(Information shown):
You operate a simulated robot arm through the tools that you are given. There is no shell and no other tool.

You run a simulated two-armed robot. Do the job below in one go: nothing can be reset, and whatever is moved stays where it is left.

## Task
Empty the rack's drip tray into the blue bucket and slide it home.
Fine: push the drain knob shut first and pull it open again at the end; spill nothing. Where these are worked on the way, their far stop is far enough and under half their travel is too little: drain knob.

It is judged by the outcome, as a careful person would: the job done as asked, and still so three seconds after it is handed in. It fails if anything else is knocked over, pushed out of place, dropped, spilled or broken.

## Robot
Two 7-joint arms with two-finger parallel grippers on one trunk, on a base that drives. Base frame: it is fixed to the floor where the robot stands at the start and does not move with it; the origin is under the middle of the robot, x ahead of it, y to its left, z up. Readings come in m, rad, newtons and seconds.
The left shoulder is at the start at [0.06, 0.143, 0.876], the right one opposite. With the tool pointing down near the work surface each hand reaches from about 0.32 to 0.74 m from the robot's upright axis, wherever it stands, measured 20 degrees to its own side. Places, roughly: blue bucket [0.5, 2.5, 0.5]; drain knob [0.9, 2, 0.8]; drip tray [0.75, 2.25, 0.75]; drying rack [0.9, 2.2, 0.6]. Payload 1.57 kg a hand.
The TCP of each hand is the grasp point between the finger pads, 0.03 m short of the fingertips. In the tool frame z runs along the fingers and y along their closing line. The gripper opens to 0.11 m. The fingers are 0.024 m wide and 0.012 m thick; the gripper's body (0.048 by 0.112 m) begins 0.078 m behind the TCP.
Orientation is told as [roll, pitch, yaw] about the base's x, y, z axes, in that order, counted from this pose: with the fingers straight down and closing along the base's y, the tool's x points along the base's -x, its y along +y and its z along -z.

(Short problem):
Find each line holding "under". Copy it out.

(Exercise result):
Fine: push the drain knob shut first and pull it open again at the end; spill nothing. Where these are worked on the way, their far stop is far enough and under half their travel is too little: drain knob.
Two 7-joint arms with two-finger parallel grippers on one trunk, on a base that drives. Base frame: it is fixed to the floor where the robot stands at the start and does not move with it; the origin is under the middle of the robot, x ahead of it, y to its left, z up. Readings come in m, rad, newtons and seconds.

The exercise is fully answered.